Core Facts: The Numbers and The Missing Clock
Let’s break down what we know concretely:
- Perez’s trading activity spanned approximately three months (March to June 2025).
- On July 16, 2025, the White House placed Perez on administrative leave pending investigation.
- Kalshi claims its monitoring team flagged the account within minutes of detecting unusual patterns.
- However, no timestamps were provided for when the flag was generated, when the account was restricted, or when the report was filed with the CFTC.
- The CFTC issued an advisory opinion in December 2024 explicitly stating that exchanges have an independent duty to prevent insider trading—not just report it after the fact.
- Kalshi introduced a new “integrity program” on June 9, 2025, including enhanced employment screening. But the company has not confirmed whether the program covers presidential mention markets.
The absence of timestamps creates a critical ambiguity. If the flag came after Perez’s last trade, then Kalshi’s “rapid response” is meaningless. If the flag came before but the account was not restricted until after additional trades, then Kalshi failed its duty to halt the misconduct. The market doesn’t care about your sentiment; it cares about your liquidity—and here the liquidity is trust.
Contrarian Angle: Kalshi’s Real Problem Isn’t Insider Trading—It’s Transparency
The obvious narrative is “White House insider uses Kalshi to profit from non-public information.” That sells clicks. But the contrarian view, the angle that most media outlets miss, is that Kalshi’s compliance infrastructure is structurally misaligned with the speed of political information.
Consider this: Perez was able to trade for three months undetected—or at least without any public intervention. That fact alone suggests that Kalshi’s monitoring system was not configured to identify “White House employee” as a high-risk profile. The new June integrity program may or may not have addressed that gap.

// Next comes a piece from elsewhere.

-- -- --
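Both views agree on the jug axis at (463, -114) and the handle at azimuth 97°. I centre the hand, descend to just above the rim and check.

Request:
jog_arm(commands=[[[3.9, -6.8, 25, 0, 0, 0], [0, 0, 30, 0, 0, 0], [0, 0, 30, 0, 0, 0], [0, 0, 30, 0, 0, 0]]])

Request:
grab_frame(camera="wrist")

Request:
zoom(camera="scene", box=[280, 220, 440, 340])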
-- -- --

But even if it did, the damage is done: the platform’s entire value proposition—“regulated, therefore safe”—now has a question mark.
Speed is currency, but precision is the vault. Kalshi moved fast to report, but the missing timestamps undermine the precision of that report. In a bearish or sideways market dominated by regulatory overhang, this kind of ambiguity is poison. The pivot is not a retreat, it is a recalibration: Kalshi must publish a full, time-stamped audit trail of this incident, or the market will price in a compliance penalty.
There’s also an emerging counter-narrative from data infrastructure players. Trump Media & Technology Group recently launched “Truth API,” a paid service that streams posts from Trump’s account at millisecond latency. Artem Media, the firm behind the API, has positioned it as a way to get public information faster—legally and without insider access. If the Kalshi scandal accelerates adoption of such APIs, the real winners may not be prediction markets at all, but the data pipelines that feed them. That is the institutional logic bridge: compliant speed is the new alpha.
Takeaway: The Next Watch
Kalshi’s next move will define whether this incident remains a small-scale compliance stumble or becomes a watershed case for CFTC rulemaking. The key signal to watch is whether Kalshi voluntarily releases a detailed timeline with timestamps before any CFTC enforcement action. If it does, the market may forgive the lapse. If it doesn’t, expect a Wells notice and a settlement within six months.
For traders, the takeaway is clear: the premium on “regulated” prediction market contracts is now under review. Until Kalshi proves its compliance is not a marketing slogan, treat any mention-market position as a high-risk bet on regulatory forgiveness. The market doesn’t care about your sentiment—it cares about your liquidity, and trust is the most illiquid asset of all.